2020 Triaedrus lamp
Texts
TRIAEDRUS: UNA LAMPARA COME ME
A trihedron angle is the union of three dihedral planes and the angle formed by three rays or edges. Three dihedral angles and three flat angles are formed in a trihedral angle. This is what occurs in the new TRIAEDRUS lamp, the lamp I have designed for FERRAM.
I must admit to having always dreamt of creating a lamp, considering that a lamp is a light capable of being taken wherever and however we want. We control its location and its intensity.
How many times have I told my students in class that my lamp is a floating spotlight, a little white luminous globe capable of change location and intensity with a remote control? Like a hot air balloon. And I went to Juguetrónica and similar sites to try to get my hands on a toy hot air balloon. All to no avail.
And when LEDs first became available, I proposed creating a LEDs mix, a white LEDs paint, with which to paint the face of a folded Din A3, so that it would light up when it was opened and turn off when it was closed. To read under its light, leaning the book on the unlit part. My suggestion was rebuffed and I was told that this had been already done as what I was referring to was a laptop. What I was really thinking about was the possibility of painting walls and ceilings so that they would light up. Give it time.

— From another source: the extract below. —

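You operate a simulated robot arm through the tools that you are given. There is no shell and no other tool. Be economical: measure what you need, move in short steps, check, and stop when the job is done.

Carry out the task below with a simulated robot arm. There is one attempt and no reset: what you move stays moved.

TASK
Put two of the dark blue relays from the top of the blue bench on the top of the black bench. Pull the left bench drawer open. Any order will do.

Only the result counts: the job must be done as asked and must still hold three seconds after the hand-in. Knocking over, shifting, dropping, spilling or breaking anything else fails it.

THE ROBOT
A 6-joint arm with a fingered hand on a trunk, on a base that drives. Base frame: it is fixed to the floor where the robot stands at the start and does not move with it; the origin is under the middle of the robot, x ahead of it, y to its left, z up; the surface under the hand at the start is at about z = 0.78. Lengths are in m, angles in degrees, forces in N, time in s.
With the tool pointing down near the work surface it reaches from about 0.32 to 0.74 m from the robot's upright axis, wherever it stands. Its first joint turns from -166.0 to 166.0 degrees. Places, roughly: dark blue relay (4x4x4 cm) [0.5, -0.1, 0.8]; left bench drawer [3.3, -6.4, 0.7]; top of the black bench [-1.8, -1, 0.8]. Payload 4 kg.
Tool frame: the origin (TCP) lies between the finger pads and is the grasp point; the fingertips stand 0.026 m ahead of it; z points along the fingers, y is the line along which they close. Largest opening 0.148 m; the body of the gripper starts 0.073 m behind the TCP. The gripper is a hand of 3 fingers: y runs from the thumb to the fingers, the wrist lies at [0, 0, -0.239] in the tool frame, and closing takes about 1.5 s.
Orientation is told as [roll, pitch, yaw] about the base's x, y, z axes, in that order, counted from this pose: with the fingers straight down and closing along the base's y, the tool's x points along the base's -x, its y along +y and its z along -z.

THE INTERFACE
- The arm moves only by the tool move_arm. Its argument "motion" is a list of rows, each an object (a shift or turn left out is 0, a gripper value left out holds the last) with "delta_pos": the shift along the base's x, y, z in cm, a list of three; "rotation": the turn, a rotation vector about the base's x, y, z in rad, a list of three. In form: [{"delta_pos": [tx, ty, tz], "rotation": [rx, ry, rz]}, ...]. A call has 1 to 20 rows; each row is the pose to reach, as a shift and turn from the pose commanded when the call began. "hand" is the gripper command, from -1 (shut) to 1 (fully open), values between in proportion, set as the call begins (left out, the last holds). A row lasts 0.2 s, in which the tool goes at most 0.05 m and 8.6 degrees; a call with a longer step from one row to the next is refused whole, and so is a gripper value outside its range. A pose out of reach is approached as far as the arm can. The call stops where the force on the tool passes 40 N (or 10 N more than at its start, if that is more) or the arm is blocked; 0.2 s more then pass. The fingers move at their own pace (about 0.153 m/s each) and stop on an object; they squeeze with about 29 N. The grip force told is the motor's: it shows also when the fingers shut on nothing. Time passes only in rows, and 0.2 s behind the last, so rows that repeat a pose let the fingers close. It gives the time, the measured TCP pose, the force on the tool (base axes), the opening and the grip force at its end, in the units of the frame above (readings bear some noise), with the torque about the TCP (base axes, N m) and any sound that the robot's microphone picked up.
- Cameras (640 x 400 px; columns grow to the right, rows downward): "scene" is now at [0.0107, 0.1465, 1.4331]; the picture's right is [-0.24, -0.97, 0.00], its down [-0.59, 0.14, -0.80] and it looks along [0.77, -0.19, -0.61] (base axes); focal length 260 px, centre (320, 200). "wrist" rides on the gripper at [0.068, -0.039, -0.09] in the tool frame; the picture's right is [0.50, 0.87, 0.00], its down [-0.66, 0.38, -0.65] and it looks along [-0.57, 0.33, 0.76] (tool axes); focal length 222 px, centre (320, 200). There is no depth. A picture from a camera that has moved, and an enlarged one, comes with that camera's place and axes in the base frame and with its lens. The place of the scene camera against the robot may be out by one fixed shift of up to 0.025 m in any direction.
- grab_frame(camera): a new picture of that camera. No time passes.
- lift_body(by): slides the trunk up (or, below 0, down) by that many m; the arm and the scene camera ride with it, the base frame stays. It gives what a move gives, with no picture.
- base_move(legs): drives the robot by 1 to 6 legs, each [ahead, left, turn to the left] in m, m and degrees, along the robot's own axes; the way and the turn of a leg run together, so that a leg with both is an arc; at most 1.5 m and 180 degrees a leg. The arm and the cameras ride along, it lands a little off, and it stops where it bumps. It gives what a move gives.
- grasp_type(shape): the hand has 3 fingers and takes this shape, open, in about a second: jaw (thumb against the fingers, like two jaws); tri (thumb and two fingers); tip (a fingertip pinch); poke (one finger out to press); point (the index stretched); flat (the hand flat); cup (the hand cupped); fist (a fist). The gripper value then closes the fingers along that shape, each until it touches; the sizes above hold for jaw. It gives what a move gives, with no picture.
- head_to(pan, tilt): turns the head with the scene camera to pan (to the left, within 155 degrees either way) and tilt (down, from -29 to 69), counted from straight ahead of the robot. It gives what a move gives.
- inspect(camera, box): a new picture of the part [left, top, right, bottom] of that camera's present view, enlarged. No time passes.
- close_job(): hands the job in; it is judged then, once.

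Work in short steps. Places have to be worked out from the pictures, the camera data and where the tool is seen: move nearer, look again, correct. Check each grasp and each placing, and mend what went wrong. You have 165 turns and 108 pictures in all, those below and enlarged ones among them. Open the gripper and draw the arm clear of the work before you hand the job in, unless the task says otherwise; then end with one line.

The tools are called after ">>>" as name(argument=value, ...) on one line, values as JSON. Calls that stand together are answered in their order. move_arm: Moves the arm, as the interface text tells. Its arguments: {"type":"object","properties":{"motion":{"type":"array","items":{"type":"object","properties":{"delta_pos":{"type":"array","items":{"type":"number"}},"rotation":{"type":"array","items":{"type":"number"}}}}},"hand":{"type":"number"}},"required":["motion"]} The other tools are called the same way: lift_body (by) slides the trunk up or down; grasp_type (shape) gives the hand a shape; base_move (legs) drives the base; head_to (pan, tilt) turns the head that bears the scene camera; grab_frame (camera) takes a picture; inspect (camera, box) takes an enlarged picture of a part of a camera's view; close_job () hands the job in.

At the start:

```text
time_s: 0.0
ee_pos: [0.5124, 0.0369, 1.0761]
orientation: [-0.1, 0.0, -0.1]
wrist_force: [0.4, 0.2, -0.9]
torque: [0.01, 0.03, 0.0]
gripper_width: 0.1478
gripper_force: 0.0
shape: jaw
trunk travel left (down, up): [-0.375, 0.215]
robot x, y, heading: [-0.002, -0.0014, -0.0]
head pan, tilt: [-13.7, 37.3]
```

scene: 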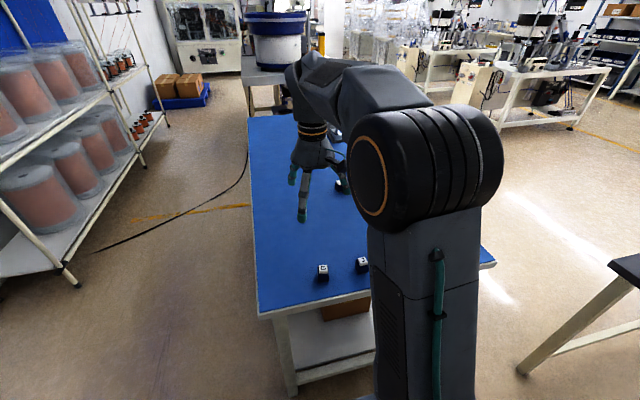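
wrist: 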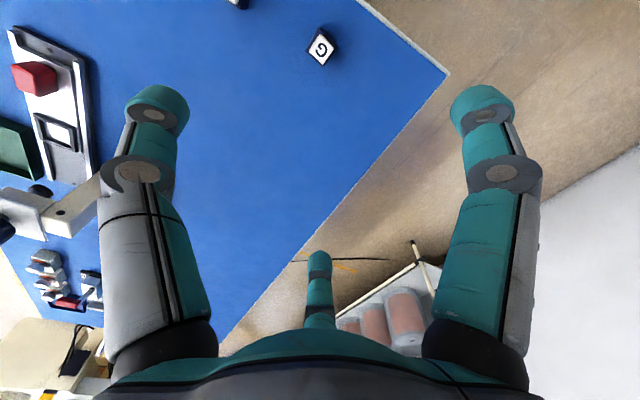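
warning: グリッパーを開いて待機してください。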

I had almost thrown in the towel but for the insistence of FERRAM and its director the architect Oscar del Río, and the insistence of two other wonderful architects: Tomás Carranza, and Alejandro Cervilla, who works with me. FERRAM had commissioned lamps from Siza, Souto, Chipperfield, Kazuyo Sejima and myself. Souto’s lamp has already been made, and they all urged me to do the same. And their persistence has paid off.
In architecture, we learn and teach that ideas must be capable of being built. An idea that cannot be built is meaningless. Dreams must be achievable, feasible. And what more logical way is there to translate this idea of a lamp than with lines? We architects are poets who work with lines as well as words.
And so I drew a horizontal line to carry the line of light of the LED linear strip. And a supporting vertical line to hold that horizontal line in the air. And the articulation between both lines to enable the movement of that horizontal line, of the light, in all directions. And the support of that vertical line on the horizontal plane, on the table, with the addition, of course, of a pair of right-angled lines. Almost as if it were a feather crane. Once the first prototype was made, the scale-model suggested the figure of a trihedron, it was a trihedron. Hence the name: TRIAEDRUS.